In the wake of a tragedy that tore her life down to the foundations, Dr. Alison McAdams has lost her way. So when she’s summoned to Napa to care for her ailing father, she’s not sure she has anything to offer him—or anyone else.
What Ali finds in Northern California wine country is a gift—an opportunity to rest, and distance from her painful memories. Most unexpectedly, she finds people who aren’t afraid of her grief or desperate for her to hurry up and move on.

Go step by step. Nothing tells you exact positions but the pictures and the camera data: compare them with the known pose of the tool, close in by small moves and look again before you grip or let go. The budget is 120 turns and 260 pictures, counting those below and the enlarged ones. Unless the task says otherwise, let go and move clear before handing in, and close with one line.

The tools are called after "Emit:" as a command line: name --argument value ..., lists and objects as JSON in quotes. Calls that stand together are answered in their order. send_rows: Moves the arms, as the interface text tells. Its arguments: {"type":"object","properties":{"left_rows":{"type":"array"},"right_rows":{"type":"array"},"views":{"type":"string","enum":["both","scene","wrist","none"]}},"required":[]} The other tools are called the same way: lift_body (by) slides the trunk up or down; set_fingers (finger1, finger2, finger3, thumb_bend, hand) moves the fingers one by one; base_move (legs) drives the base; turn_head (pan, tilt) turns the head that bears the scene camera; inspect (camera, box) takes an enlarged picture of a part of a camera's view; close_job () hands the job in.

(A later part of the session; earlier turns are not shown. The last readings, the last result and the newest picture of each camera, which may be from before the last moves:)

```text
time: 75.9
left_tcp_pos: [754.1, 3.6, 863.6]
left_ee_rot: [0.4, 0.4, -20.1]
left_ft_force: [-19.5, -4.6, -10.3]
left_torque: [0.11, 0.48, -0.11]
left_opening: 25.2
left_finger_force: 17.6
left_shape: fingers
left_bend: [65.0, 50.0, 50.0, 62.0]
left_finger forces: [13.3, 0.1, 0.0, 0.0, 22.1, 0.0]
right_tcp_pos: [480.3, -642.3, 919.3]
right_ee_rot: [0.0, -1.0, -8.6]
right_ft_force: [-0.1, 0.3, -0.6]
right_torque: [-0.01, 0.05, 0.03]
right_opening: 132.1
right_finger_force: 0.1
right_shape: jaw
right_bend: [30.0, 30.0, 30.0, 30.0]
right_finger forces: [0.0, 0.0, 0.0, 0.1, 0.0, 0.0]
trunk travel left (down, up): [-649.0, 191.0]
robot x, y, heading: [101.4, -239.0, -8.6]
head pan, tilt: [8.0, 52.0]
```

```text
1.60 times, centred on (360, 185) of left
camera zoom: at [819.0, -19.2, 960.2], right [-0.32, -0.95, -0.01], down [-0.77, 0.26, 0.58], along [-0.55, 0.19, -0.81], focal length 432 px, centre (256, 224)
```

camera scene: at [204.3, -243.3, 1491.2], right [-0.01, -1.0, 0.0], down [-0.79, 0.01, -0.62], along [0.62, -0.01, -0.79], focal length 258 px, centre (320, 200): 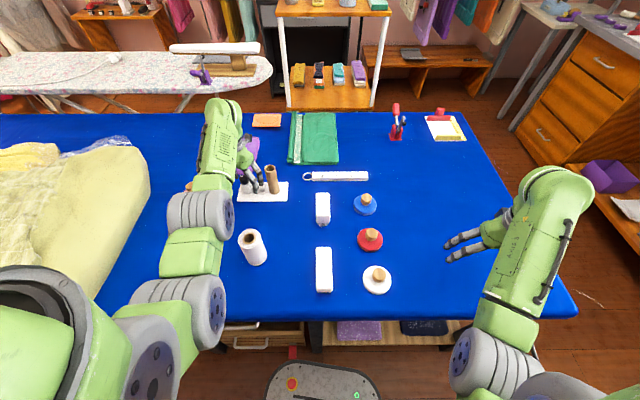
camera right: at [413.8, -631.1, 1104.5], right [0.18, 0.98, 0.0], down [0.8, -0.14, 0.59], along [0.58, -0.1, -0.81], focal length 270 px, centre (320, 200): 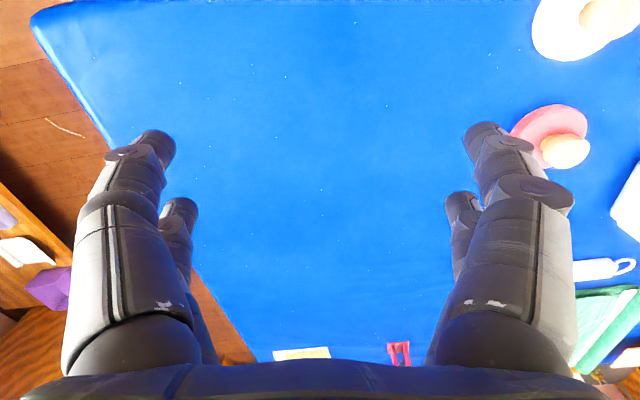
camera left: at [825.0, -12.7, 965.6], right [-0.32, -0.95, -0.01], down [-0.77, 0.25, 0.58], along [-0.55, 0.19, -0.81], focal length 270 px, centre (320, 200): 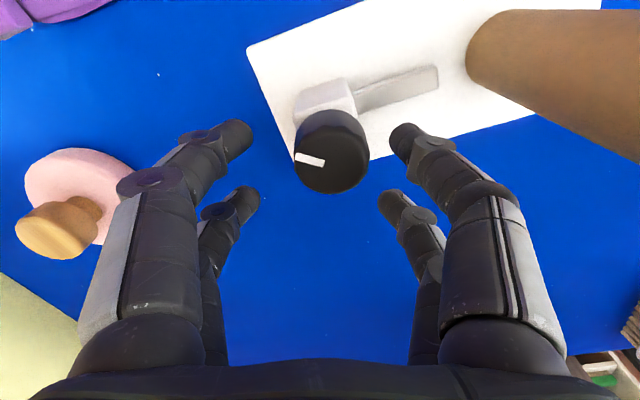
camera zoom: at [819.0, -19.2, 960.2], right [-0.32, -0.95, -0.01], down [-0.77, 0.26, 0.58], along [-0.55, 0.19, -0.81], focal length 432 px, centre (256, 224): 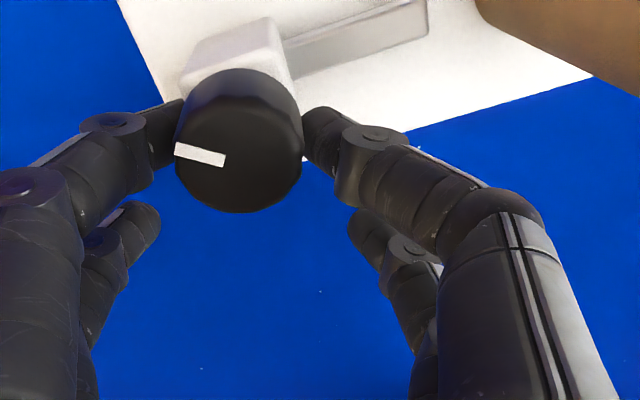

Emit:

As Ali becomes part of her father’s community, makes new friends of her own, and hears the stories of a generation who survived the Second World War, she begins to find hope again. In a quest to discover the truth about another woman’s lost love, she sets off on a journey across oceans and deep into history. And in making sense of that long-ago tragedy, Ali is able to put together the broken pieces of her heart and make new choices that are right for her.
Kathryn- 3.5 Star
The story in It’s You revolves initially around Ali who is struggling to push through her grief and unanswered questions about her husband’s suicide. There’s nothing about his death that is explained to her or us and it was really difficult to read her thoughts. I can’t imagine such a tragedy not affecting you for the rest of your life and I was immediately drawn to her unease. It was poignant that she was trying to connect with her father, especially as her mother had also recently passed, and I was initially frustrated with her father’s lack of warmth. In his own way though, there was reason for his attempt at being distant. The gentle pushing away was trying to push Ali towards a life of living rather than a life of the past.
I was initially surprised by Edie’s diary section because it was unexpected, intense and emotional. There was so much information and history packed into those little diary snippets of the woman’s life. I found the first connections between Edie and Ali a bit stilted and honestly left me a bit confused but I did come to realise that Edie was there to help Ali move into the present, to look at life worth living and to come out of her grief, slowly and with purpose.
One thing that struck me as odd during the reading of It’s You was Ali’s lack of friends. While we are aware that she has no girlfriends we are not given any reason why there was a lack of relationships for her to draw on. It is implied that due to the years of study to become a dentist she grew close to only her husband but it would have added more depth of Ali’s character for me if we had been given some more characters in the story for her to relate to. She seemed so alone and it didn’t quite work for me whereas I felt a big connection to Edie because of the relationships outlined in her segments.
I enjoyed this novel by Jane Porter and if I’d had a little more padding around Ali’s personality it would have been even more impactful.
Thank you to NAL/Berkley for our review copy. All opinions are our own.